A tudo isto, juntamos um “mundo novo”, a imprevisibilidade que se pode vislumbrar depois da tomada de posse do Presidente Trump, na sua nova versão. Todos temos a consciência de que a União Europeia deve ter nos EUA um aliado forte e fiável, e de que as relações transatlânticas são decisivas, mas ainda não se conhecem as políticas de fundo da futura Administração, e em que medida impactarão o mercado europeu: mais protecionismo, retaliações como resposta, o orçamento da defesa e o papel da NATO, a guerra na Ucrânia, que pode ter um fim à vista (com que sacrifícios?), o alargamento da União, o tema das migrações, o reforço dos EUA no Índico e no Pacífico, os BRIC, as tensões com a China e a dependência europeia… são demasiadas questões, de grande complexidade, que farão certamente de 2025 um ano particularmente desafiante.

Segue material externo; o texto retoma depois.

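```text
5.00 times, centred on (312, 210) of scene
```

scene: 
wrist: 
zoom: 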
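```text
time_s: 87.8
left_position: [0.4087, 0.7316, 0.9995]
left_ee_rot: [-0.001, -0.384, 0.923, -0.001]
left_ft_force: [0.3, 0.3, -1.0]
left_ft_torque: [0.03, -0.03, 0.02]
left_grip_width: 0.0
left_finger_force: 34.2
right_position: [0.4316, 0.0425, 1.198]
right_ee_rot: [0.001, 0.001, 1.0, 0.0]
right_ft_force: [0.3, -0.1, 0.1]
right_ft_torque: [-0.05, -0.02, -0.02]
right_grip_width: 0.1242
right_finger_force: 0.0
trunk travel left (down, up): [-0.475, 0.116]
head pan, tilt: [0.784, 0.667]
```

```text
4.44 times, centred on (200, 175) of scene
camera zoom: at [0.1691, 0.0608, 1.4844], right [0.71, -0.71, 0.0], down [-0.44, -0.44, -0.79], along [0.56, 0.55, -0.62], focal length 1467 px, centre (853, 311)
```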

Apenas esperamos que os decisores invertam esta tendência de degradação (não raras vezes de desprestígio) das Instituições, nacionais e internacionais, que sejam mais responsáveis, mais transparentes e que decidam com bom senso, sem fundamentalismos, de preferência com base no conhecimento, na ciência, promovendo a inovação e o pensamento crítico. Que não se esqueçam dos relatórios Draghi ou Letta, que colheram uma quase unanimidade nos diferentes setores.
Mas, sobretudo, que nos tragam esperança e não instabilidade, insegurança ou desilusão. Em nome de uma União Europeia mais coesa, reforçando o projeto europeu, que, nunca como hoje, é tão necessário afirmar.
Nesta contagem decrescente, desejamos a todos um Santo Natal e Festas Felizes!